Garment, textile industry hopeful about Pacific trade

Domestic garment and textile companies will have many opportunities to increase exports as well as dismantle current trade barriers when the country becomes a member of Trans-Pacific Strategic Partnership (TPP).

The assessment was voiced at a conference held yesterday in the southern province of Dong Nai by the province's People's Committee and the Vietnam Textile and Apparel Association (Vinatas).

It was reported that as of 2012, the industry has had 6,000 companies and 2.5 million workers in the industry.

Speaking at the conference, Nguyen Van Tuan, deputy general secretary of Vinatas, said the garment and textile sector's export turnover was the second-highest among all export products.

In 2001, the industry's export value stood at nearly US$2 billion. By 2012, however, it jumped to more than $17 billion, helping Viet Nam become the fifth largest garment and textile exporter in the world.

Despite such growth, the industry faces challenges including a raw material shortage, out-of-date technologies and strong dependence on outsourcing.

He added that 99 per cent of cotton and 50 per cent of raw materials such as fiber were imported. Moreover, 6 billion out of 6.8 billion metres of cloth came from other countries.

According to Vitas, Vietnamese textile exporters are also suffering high duties in their key overseas markets.

Regarding Vietnam's export textile and garment products, 50 per cent goes to the US market, 17 per cent to Europe, 12 per cent to Japan, 6 per cent to South Korea and 2 per cent to remaining markets.

Meanwhile, tariffs slapped on Vietnamese goods are 17.5 per cent in the US and 9.6 per cent in Europe.

Tuan said that after Vietnam signs the TPP agreement, tariffs on Vietnamese-made textile and garment exports would be cut to zero.

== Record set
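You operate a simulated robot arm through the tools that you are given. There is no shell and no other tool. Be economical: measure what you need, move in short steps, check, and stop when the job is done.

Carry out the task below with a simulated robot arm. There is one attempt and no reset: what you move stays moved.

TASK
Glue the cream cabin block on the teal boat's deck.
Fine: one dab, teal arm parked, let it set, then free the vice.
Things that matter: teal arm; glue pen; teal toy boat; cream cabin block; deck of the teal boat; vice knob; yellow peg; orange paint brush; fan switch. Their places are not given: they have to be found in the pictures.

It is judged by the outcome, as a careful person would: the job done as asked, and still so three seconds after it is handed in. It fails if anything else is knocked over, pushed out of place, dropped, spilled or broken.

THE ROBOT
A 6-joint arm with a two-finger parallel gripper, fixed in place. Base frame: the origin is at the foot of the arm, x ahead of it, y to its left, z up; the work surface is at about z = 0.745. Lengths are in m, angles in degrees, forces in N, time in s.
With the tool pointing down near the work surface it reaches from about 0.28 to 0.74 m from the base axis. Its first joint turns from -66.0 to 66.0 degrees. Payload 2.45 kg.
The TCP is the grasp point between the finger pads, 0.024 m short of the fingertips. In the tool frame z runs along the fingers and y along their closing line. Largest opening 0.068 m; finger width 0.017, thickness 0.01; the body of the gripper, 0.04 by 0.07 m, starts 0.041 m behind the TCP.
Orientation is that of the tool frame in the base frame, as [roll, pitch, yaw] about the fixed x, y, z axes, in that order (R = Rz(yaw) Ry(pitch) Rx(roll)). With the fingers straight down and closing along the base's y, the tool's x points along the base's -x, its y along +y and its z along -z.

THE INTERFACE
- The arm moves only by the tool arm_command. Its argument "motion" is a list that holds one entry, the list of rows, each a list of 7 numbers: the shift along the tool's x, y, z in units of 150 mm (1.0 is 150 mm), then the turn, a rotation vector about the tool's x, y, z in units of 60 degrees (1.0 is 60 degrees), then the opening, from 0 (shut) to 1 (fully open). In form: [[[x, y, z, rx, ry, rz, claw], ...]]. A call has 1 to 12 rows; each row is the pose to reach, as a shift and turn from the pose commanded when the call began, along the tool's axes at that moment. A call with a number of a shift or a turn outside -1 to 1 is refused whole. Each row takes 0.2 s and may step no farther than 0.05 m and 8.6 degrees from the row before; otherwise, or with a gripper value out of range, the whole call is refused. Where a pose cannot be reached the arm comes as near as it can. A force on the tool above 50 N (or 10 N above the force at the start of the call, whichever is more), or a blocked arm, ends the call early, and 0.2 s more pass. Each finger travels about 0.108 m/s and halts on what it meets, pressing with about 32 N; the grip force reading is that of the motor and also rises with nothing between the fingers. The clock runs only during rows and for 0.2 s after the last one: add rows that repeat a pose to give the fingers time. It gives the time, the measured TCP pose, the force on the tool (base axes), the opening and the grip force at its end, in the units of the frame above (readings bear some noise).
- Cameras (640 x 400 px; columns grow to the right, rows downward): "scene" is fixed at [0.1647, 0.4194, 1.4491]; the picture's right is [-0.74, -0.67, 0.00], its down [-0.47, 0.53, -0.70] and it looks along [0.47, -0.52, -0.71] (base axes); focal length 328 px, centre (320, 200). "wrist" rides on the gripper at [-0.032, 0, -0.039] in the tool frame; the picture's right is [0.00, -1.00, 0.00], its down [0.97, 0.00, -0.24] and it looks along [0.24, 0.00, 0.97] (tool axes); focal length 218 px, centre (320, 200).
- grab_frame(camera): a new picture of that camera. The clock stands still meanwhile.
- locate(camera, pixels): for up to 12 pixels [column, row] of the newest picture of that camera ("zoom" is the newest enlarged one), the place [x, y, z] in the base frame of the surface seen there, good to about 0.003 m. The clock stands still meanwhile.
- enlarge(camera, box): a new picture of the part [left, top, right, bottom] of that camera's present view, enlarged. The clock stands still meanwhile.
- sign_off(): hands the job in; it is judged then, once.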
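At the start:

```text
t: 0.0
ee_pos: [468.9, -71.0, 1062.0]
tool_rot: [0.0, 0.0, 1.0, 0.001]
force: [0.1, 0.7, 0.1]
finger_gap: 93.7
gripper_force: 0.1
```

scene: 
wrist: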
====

In addition, via the TPP agreement, Viet Nam would have an opportunity to negotiate with the US and other member countries to open markets for Vietnamese goods, which would increase the country's exports and reduce the trade deficit, Tuan said.

Viet Nam's participation in the TPP would also encourage investors from the US and member countries to invest in Viet Nam.

Economic experts said that the most important aspect of the TPP was its strong trade liberalisation on commodities since import duties would be wiped out almost immediately after the agreement comes into force.

Representatives of textile and garment companies also said that the TPP was necessary because the Vietnamese industry relied too much on imported raw materials.

Vitas said the domestic textile and garment industry was now conducting surveys on marketing, materials and accessories, labour, equipment, management skills and financial abilities of textile and garment companies.

The data will be used during the negotiations for the signing of the TPP, which is scheduled to take place in October in Bali, Indonesia.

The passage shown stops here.